_Instruction:_
Go through the records and show each line where the word "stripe" occurs.
+ + +
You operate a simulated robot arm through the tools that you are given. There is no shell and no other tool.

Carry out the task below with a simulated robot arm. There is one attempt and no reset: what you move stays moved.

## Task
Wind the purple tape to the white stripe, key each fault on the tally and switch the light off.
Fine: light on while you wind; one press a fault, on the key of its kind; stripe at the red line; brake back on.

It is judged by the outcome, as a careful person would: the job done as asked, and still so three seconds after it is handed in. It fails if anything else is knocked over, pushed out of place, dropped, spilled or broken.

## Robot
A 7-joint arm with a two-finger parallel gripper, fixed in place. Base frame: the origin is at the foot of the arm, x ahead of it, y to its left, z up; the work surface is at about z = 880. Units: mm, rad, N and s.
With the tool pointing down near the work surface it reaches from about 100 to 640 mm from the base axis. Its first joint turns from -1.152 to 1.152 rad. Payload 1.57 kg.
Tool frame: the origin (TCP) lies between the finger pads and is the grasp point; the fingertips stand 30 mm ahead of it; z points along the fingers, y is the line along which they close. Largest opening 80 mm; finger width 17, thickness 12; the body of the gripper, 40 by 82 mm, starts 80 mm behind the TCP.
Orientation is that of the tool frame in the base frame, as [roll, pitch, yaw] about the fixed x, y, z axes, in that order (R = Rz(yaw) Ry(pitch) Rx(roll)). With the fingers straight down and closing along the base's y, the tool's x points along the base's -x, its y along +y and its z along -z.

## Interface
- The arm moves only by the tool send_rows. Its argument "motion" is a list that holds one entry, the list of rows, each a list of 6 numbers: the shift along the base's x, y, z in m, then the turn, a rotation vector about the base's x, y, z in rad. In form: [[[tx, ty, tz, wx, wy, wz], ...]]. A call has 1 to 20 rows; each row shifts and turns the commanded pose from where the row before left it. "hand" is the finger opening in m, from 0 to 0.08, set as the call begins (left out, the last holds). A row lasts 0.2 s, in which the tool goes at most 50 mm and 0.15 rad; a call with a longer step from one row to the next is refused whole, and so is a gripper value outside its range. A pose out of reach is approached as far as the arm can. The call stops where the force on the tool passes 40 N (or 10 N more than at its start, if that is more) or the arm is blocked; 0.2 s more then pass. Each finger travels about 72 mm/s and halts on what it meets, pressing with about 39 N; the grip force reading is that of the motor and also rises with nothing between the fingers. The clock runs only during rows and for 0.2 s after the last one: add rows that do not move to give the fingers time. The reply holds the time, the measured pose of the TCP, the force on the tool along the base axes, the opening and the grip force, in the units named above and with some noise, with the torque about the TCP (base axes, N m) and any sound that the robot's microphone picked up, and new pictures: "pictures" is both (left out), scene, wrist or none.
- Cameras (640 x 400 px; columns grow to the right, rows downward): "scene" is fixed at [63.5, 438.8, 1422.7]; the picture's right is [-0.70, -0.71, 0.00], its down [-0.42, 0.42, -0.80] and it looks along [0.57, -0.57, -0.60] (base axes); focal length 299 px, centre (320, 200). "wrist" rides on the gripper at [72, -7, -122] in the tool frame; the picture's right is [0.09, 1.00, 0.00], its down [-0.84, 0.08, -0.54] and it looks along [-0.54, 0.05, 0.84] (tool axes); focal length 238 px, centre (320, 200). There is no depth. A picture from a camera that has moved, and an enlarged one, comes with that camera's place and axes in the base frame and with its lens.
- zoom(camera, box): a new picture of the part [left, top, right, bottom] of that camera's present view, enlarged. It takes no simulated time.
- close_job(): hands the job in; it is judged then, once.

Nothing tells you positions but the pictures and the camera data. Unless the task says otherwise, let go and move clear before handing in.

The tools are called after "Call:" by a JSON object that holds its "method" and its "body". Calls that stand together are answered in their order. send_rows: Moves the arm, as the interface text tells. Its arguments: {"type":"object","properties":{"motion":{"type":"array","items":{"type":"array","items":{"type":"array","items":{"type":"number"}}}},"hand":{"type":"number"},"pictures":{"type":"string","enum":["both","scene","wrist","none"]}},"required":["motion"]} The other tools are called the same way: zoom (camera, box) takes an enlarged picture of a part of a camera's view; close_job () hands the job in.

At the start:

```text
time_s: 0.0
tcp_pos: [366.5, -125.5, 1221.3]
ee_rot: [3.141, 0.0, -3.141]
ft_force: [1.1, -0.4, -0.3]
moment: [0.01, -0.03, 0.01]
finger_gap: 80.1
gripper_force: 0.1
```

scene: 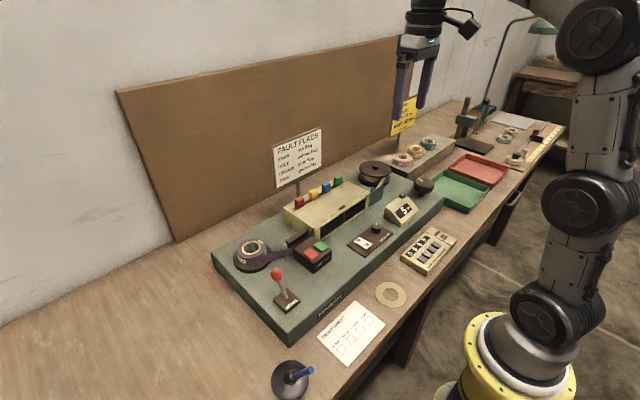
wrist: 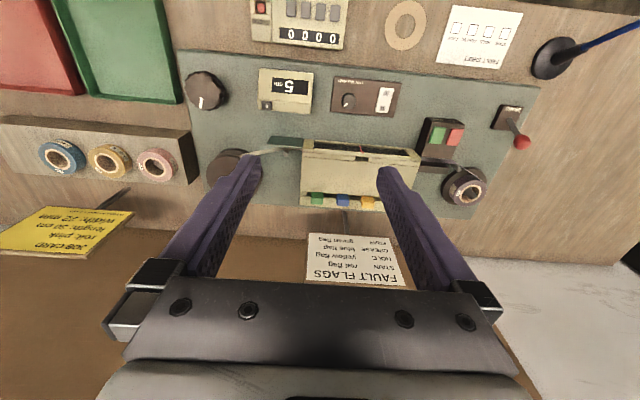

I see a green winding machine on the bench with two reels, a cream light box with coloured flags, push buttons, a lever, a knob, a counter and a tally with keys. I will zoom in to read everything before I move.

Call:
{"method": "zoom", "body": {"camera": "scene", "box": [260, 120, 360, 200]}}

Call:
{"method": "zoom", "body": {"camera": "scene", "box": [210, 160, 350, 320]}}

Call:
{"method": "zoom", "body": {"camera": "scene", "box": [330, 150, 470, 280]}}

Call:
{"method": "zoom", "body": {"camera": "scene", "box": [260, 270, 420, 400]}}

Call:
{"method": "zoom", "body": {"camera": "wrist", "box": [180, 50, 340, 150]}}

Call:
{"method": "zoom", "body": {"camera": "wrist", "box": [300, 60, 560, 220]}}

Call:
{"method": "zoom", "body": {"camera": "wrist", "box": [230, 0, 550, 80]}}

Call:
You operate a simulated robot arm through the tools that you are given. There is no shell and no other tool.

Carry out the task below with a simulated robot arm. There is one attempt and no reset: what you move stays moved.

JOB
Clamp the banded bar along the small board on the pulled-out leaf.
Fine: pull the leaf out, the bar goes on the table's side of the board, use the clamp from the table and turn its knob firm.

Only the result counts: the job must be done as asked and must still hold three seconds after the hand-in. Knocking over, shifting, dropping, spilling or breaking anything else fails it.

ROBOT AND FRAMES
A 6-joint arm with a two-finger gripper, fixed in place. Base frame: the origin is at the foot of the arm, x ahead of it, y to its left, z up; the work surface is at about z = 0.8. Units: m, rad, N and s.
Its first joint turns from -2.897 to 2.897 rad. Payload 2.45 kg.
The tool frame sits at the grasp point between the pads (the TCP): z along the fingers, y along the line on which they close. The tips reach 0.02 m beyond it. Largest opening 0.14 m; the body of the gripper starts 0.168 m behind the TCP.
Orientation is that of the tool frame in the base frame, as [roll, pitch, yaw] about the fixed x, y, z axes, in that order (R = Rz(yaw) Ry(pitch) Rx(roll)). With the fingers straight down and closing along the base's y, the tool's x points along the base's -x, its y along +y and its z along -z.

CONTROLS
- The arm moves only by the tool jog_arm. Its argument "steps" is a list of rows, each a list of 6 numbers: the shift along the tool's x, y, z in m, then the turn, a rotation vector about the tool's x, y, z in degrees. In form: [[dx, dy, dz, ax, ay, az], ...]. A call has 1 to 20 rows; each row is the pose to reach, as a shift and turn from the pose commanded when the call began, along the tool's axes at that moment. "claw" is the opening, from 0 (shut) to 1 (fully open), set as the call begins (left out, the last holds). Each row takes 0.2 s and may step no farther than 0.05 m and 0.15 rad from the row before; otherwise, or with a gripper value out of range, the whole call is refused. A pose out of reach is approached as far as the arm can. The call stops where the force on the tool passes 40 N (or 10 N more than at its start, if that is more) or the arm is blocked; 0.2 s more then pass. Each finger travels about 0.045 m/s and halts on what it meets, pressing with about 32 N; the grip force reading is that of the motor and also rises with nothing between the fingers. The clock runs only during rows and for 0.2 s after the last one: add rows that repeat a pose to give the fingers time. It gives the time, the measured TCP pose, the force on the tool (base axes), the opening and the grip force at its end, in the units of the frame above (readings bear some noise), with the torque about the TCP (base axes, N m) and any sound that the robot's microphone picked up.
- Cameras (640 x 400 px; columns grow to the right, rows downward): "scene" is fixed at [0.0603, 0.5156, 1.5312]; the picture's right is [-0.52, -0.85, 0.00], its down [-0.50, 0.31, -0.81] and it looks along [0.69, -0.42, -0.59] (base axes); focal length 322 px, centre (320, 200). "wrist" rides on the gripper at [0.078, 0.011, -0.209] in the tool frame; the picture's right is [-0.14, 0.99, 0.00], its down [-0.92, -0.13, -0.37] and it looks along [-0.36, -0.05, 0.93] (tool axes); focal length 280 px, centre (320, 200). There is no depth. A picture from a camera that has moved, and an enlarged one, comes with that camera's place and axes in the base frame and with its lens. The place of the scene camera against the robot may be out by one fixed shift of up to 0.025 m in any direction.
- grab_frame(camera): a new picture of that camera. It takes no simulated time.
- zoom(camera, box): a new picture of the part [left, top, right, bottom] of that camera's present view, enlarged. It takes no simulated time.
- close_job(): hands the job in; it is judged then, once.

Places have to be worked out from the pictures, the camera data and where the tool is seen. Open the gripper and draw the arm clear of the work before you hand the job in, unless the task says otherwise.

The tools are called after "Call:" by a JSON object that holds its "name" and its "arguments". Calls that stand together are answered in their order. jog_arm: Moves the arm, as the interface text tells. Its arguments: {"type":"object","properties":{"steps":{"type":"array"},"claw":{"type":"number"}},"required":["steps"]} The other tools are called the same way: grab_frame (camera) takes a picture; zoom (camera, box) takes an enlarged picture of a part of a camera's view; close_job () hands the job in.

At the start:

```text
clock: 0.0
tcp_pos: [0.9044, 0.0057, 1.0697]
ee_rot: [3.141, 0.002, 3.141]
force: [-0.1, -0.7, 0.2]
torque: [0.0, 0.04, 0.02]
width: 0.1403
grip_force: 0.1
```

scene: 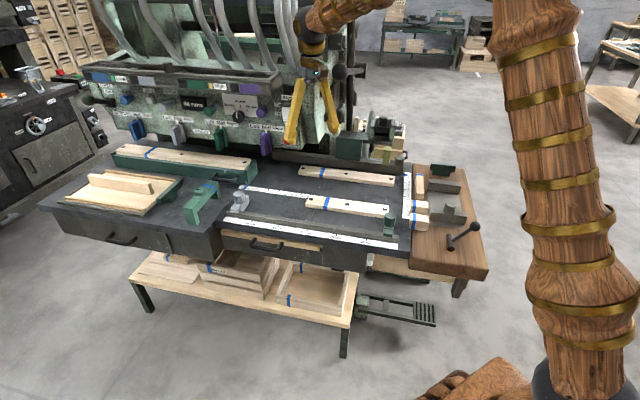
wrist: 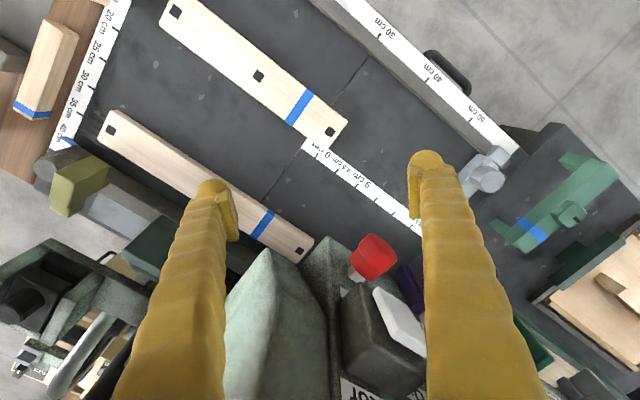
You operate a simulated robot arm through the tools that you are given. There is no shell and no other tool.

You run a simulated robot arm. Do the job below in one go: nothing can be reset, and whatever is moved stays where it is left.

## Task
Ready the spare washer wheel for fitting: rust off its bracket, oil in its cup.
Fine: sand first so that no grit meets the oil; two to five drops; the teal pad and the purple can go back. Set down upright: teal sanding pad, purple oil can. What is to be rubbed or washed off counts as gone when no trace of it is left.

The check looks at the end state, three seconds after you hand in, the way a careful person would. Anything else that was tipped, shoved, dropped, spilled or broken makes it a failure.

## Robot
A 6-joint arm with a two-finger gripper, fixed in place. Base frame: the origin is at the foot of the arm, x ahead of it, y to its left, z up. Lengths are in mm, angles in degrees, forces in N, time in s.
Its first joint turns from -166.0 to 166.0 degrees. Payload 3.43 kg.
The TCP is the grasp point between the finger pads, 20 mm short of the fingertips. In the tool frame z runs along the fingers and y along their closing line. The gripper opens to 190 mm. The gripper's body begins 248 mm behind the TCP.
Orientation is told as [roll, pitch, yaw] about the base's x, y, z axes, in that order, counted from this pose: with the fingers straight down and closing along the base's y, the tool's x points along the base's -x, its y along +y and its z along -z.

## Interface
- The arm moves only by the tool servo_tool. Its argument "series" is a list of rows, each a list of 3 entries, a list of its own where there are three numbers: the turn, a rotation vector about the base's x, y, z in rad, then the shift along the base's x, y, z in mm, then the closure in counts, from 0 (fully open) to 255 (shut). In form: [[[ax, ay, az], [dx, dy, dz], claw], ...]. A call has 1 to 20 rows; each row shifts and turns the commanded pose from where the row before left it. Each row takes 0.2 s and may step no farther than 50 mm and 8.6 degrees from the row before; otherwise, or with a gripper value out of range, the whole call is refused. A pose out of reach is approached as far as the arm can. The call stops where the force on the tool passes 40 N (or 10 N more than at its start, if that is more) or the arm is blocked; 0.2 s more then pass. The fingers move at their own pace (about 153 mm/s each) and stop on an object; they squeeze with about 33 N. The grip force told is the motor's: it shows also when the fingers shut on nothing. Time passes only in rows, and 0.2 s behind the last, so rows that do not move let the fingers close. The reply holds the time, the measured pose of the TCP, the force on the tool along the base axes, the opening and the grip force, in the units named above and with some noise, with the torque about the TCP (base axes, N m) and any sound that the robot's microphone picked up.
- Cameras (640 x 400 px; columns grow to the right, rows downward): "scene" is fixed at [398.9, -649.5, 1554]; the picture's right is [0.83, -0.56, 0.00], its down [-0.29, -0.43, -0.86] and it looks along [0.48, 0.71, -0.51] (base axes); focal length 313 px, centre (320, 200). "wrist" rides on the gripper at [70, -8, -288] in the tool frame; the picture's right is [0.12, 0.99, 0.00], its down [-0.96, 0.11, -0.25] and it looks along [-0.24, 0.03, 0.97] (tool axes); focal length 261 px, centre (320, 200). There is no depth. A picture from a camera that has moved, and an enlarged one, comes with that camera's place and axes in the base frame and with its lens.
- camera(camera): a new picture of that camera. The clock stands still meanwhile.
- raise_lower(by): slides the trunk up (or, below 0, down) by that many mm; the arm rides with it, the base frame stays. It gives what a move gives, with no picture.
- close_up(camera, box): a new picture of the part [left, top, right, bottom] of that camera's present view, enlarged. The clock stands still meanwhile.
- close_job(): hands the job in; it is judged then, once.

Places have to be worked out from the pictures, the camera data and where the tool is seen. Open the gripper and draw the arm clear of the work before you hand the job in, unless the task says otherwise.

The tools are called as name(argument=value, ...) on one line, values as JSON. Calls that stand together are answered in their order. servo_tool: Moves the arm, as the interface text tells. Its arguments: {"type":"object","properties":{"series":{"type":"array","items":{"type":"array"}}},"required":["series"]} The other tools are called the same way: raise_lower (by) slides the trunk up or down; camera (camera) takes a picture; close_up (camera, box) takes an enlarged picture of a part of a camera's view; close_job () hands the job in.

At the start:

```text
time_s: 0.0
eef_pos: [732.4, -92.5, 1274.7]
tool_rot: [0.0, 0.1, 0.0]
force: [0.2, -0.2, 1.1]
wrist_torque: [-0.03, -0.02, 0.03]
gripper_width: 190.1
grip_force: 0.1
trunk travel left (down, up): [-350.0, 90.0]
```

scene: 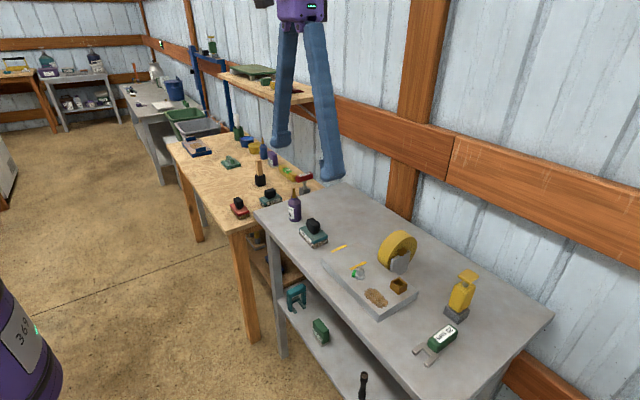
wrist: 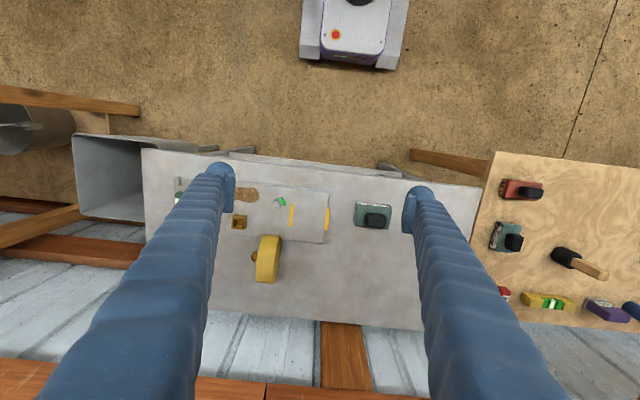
+ + +
_Answer to this problem:_
Wind the purple tape to the white stripe, key each fault on the tally and switch the light off.
Fine: light on while you wind; one press a fault, on the key of its kind; stripe at the red line; brake back on.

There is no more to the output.